My apartment had been suffering from a fly-invasion, so we ran to Target for some bug killing stuff and other things (Halloween oreoes, a wrench to put up my new showerhead, and a red handtowel because I wanted one to match my shower curtain and rugs).  When I came back, I sprayed areas I thought they were coming in from, and then throughout the night, was on a mission to massacre all the flies in the apartment with the fly swatter.  I'm pretty sure I got all of them.  I wish I kept count, because it was more than it should have been.  Originally I tried to get them to just go out the back door so I wouldn't have to kill them, but they wouldn't.  Oh well.  Hopefully with the bug stuff sprayed, we won't have an invasion again.

Dinner consisted of cookies, which might not have been a good idea in retrospect since I got a little sick later on, but it was delicious at the time.  We had oreoes and then baked chocolate chip ones (the stuff I used to bake them always makes too many unless I have at least 5 people or something) and watched some Eddie Izzard and South Park and Mythbusters.  It was fun!

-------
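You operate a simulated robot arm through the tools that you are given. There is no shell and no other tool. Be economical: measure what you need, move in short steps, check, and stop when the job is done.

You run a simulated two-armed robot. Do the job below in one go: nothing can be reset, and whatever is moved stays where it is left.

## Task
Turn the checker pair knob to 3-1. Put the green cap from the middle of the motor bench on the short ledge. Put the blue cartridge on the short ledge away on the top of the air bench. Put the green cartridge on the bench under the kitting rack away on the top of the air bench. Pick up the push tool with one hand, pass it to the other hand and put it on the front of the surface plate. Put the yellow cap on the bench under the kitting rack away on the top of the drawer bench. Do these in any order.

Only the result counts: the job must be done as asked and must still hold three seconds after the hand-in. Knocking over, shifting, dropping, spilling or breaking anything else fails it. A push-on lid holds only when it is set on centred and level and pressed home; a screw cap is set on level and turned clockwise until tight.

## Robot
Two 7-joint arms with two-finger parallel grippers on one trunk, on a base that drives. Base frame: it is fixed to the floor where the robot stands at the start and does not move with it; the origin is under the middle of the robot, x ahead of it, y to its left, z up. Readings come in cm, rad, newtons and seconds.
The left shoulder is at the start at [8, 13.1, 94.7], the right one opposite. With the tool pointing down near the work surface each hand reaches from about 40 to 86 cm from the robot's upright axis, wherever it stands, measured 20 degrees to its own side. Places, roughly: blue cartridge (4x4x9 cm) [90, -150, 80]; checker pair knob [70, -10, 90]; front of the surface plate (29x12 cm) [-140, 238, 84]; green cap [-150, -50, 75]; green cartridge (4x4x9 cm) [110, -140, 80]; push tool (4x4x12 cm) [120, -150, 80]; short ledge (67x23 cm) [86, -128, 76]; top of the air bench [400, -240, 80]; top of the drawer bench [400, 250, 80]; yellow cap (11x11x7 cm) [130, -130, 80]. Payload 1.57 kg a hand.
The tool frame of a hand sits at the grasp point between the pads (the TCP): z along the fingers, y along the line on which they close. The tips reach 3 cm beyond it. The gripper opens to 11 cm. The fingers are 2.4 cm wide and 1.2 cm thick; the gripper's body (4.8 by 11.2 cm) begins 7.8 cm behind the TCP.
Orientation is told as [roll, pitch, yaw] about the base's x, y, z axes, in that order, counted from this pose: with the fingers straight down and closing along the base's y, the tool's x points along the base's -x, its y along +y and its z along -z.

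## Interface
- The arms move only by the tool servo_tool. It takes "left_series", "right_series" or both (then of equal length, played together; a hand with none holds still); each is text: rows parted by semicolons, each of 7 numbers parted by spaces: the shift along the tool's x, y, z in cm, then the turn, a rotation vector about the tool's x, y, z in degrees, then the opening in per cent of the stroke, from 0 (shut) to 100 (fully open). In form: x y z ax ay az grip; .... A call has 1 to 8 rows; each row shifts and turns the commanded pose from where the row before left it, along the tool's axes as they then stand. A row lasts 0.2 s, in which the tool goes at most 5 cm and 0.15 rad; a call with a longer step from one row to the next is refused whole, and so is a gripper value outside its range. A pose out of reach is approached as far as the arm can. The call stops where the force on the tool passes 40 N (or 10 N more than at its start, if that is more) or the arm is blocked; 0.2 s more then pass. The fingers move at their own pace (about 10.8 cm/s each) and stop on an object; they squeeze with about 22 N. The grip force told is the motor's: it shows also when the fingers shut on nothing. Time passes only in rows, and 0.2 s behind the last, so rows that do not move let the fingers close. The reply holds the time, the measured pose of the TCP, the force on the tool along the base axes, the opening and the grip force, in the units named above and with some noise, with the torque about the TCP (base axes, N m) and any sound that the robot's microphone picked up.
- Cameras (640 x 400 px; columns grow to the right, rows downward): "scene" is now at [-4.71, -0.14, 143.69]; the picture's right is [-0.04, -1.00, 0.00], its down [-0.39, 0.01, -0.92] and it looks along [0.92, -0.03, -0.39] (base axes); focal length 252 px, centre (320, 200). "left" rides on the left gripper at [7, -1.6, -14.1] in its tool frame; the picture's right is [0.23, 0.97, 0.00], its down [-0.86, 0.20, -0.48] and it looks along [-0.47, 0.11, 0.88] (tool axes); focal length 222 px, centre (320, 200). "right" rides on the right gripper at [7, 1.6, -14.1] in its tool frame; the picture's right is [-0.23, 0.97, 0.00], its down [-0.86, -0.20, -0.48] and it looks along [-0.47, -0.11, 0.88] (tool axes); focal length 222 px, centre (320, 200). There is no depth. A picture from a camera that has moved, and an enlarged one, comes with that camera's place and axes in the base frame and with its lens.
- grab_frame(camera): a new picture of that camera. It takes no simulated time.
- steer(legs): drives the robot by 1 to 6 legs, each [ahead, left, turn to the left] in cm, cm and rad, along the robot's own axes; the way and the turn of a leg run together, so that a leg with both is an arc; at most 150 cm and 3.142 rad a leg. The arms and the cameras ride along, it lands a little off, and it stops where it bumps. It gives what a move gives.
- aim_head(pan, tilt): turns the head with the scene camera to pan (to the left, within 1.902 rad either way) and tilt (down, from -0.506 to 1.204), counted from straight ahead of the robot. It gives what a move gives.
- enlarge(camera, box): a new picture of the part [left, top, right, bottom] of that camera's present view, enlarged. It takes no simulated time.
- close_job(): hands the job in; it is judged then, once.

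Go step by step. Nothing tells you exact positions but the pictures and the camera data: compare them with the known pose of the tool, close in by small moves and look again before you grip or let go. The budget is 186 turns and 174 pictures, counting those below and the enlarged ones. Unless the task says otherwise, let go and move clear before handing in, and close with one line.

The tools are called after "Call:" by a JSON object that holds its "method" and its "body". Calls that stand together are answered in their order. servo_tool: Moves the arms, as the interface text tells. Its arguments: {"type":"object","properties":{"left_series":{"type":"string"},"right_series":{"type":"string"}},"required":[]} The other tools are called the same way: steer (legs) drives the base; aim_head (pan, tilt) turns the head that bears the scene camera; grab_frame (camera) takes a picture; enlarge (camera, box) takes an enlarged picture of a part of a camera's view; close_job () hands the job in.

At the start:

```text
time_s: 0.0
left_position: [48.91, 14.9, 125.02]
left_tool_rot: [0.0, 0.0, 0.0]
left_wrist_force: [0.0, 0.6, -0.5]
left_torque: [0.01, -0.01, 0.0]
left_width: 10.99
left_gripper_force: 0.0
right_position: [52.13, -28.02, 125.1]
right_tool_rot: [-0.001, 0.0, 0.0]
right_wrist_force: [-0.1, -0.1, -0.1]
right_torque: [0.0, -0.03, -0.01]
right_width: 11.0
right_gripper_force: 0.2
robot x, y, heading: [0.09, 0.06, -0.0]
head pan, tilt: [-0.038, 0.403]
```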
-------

Went to bed watching the Star Trek movie, and today should be fun also!  Luckily, my roommate left for the holiday yesterday, so I have the apartment to myself until Tuesday.  Which is so damn sweet.  I might have people over on Monday.

And next week I get to see Karen.  I'm pretty stoked.

[Edit]  - Oh, and one of my prints finally arrived!  Which means my other one should on Monday or Tuesday, and which also means I won't feel bad about ordering more.  Because I want more.  Not going to Otakon to get prints this year has made me just want to get a bunch on the internet.

Thursday, September 13, 2012

Spam

Wow, stupid youtube spamming my blog and putting it under review with this stupid message.

In news, went to bar with members of my cohort.  Had fun.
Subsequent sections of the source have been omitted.